Avraham was born in August 1920 in Riga, Latvia. His father Yehezkel owned a shoe
store and his mother Helena raised the three boys. Avraham was the middle child. He studied
at a Yiddish school and in 1930 joined Beitar. In 1936 he was sent on naval training aboard
the passenger ship Theodore Herzl, which had been purchased by Latvian Jews for Beitar. In

1939 he rose to be Seaman 1 st Class and was sent by the Beitar emissary to Constanza,
Romania to join Etzel members organizing the illegal Af-AL-Pi Aliya to Eretz Israel.
He boarded the transport ship Parita carrying 860 immigrants. The ship set sail on July 12,
1939. According to the plan the immigrants were supposed to board a different ship along the
way to carry them to their final destination but it never arrived. After a difficult journey at
sea and after the foreign ship’s captain refused to take them directly to Tel Aviv, the
immigrants arrested him and his crew and Abrasha took over command of the ship. On
August 22, 1939 he managed to break through the British Navy blockade and sailed the ship
safely to the coast of Tel Aviv, opposite the Katy Dan Hotel. He swam to the shore and went
to Metsudat Ze’ev in Tel Aviv.
Upon his arrival he joined Beitar and was sent to Tel Litvinsky. In late 1940 he joined the
British Forces, served in the Navy, and was sent to Libya and to Greece. In April 1941 he
was captured by the Germans in Greece. After three-and-a-half years in a German prison he
escaped and, enduring many hardships, crossed the Russian Front and arrived in Eretz Israel
in April 1945. He joined Lehi in late 1945 while still serving in the British Forces, where he
had been put in charge of a weapons storage building in the Rehovot Base. He was planning
to hand the weapons over to Lehi but a day before the plan’s execution Etzel units entered
the storage building and the two movements had to share the pickings. He was arrested
immediately after the weapons were confiscated and transferred to Gaza Prison and then to
Latrun, where he served in maintaining contact with the Camp Commander. In October 1945
he was released under house arrest but was later rearrested and sent in 1947 to Kenya. He
returned in July 1948 with the last of the exiles.

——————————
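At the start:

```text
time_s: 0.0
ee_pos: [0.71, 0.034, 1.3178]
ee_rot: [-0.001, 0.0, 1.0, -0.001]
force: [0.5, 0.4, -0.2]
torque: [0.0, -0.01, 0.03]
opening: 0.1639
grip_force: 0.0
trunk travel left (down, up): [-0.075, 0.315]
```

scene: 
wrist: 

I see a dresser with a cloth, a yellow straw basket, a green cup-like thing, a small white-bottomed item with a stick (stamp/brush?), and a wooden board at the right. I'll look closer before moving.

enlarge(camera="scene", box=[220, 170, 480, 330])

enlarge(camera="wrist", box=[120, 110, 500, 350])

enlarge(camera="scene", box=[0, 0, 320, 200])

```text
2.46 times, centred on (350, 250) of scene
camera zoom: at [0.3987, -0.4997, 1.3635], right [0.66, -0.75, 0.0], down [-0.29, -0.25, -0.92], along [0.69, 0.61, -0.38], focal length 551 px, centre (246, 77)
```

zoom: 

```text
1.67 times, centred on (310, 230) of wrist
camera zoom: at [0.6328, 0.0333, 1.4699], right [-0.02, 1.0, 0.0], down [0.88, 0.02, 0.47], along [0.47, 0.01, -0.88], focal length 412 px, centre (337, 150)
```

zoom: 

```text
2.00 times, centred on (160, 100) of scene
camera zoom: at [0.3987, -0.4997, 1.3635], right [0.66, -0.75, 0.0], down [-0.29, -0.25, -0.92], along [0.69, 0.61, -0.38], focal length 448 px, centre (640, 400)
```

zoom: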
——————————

During the War of Independence he served in the IDF Navy. After his discharge he was
appointed a Tel Aviv Port department manager, an administrator in the Asuta Hospital and a
sales manager in a general engineering company.
In 1946 Abrasha married Naomi Felatser, a Lehi comrade. They have two sons, Eike and
Arik, and five grandchildren. He retired in 1996.